To be done:
A. Repeat the span of the text block whose first words are "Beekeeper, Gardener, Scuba" and whose last words are "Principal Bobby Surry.".
B. Resume the text block where it left off.

Start Text block

Beekeeper, Gardener, Scuba Diver… Principal?

Menchville High School Principal Bobby Surry: a Modern Renaissance Man

Principal Bobby Surry congratulates the inductees on this prestigious honor.

The Merriam Webster dictionary defines a “Renaissance man” as “a person who has wide interests and is an expert in several areas.” Menchville High School can define this noun using only one name- Principal Bobby Surry.

The principal of Menchville is prominent educator on the Peninsula and a pillar of the Monarch community. He has served the school for many years and become well-known by students, staff, and alumni. What some students may not realize, however, is that the principal they see in the halls every day has a myriad of interests and activities outside of school.

Surry has many hobbies: traveling, scuba diving, skiing, gardening, and beekeeping, just to name a few. He has traveled to numerous countries across the globe, including: Switzerland, Italy, France, Mexico, Canada, Tanzania,  Australia, Central America, and many islands in the Caribbean.  Surry enjoys traveling anywhere that he can go scuba diving. In fact, in Australia, he went  SCUBA diving on the Great Barrier Reef.

End Text block
Start Source data

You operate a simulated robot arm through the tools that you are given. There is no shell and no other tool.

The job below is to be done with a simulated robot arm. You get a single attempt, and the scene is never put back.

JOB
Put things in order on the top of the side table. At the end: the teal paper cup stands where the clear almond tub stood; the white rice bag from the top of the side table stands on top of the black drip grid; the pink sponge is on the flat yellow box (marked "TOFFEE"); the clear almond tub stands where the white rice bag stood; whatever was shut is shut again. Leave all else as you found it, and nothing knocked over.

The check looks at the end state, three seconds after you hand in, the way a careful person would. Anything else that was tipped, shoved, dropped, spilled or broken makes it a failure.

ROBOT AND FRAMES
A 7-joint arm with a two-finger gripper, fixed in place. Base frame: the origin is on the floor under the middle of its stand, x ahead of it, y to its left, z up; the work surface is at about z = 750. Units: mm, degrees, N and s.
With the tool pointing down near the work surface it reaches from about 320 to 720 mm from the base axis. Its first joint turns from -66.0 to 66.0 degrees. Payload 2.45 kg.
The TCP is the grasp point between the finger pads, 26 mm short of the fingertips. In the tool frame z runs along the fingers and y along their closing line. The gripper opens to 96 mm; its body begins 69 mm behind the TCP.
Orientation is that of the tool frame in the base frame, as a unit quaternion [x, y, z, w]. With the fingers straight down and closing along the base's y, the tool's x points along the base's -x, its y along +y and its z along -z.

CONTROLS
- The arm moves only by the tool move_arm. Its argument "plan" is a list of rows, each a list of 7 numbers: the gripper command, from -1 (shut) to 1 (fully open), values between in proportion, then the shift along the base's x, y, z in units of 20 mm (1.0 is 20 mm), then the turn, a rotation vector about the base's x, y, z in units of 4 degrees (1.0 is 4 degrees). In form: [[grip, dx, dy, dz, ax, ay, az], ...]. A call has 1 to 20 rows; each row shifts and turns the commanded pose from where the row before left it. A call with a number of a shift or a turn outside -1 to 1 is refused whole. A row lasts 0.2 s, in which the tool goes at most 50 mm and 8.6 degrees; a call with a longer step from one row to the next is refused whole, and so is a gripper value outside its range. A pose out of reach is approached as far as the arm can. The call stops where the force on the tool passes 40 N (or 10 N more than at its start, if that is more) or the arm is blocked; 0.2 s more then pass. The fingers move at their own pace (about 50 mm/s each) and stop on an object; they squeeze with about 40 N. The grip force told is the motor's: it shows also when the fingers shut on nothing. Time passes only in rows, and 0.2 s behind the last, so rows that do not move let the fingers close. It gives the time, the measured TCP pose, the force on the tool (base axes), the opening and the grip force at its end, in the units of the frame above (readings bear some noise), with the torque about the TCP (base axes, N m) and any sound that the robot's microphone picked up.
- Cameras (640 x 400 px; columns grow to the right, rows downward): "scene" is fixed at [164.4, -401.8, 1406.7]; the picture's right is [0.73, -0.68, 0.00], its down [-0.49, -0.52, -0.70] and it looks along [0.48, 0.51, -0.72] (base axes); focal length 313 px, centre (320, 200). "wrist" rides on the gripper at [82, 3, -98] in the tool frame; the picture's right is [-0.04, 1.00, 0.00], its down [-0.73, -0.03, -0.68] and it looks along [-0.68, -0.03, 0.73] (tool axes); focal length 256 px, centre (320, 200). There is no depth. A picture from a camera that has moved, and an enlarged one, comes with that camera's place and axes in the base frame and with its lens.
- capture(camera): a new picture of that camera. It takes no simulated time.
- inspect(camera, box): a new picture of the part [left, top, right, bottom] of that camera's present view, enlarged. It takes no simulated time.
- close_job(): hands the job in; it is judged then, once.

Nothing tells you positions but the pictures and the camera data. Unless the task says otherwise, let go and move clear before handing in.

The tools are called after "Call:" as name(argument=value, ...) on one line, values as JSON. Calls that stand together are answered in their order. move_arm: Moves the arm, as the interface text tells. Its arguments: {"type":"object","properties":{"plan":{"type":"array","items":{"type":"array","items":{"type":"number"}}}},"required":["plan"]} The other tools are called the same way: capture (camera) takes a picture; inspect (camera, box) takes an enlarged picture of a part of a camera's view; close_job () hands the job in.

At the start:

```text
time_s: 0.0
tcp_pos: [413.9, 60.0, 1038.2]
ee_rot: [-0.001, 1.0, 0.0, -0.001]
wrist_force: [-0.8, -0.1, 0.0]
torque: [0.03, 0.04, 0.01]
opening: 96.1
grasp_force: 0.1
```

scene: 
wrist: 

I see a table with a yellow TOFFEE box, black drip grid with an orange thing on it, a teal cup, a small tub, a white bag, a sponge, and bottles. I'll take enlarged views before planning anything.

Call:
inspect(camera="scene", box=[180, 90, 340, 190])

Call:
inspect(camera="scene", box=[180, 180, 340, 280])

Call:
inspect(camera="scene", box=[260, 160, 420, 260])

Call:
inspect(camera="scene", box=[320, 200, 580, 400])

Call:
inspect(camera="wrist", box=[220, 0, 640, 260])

End Source data

Answers in order:
A.
Beekeeper, Gardener, Scuba Diver… Principal?

Menchville High School Principal Bobby Surry: a Modern Renaissance Man

Principal Bobby Surry congratulates the inductees on this prestigious honor.

The Merriam Webster dictionary defines a “Renaissance man” as “a person who has wide interests and is an expert in several areas.” Menchville High School can define this noun using only one name- Principal Bobby Surry.

B.
When at home, Surry tends to an organic garden, where he raises his own vegetables. Surry decided to start his own garden because he is a vegetarian, and has been for over twenty-five years. He is also an avid beekeeper- an activity he was introduced to via a friend.  The bees keep the plants in his garden well pollinated.  Each hive contains anywhere from 75,000 to 100,000 bees. Surry tries his best to keep his bees healthy because hives are at risk of Colony Collapse Disorder (a phenomenon that occurs when the majority of worker bees in a colony disappear according to the EPA). This principal’s love of nature, however, does not stop with plants and bees.

When he was a young boy, Surry “really wanted to work and do something with animals.” In fact, he has raised 25 raccoons, 5 baby deer, a few possums, and many other animals through the course of his life. However, when thinking about animal care as a career,  he “didn’t like the fact that some animals might die,” so he decided that veterinary care was not what he wanted to do.

While he once considered a job with animals, Surry had never dreamed of becoming a high school principal. If he could change his career now, he would be a teacher again because he is able to “get to know the kids” better than he can while being principal.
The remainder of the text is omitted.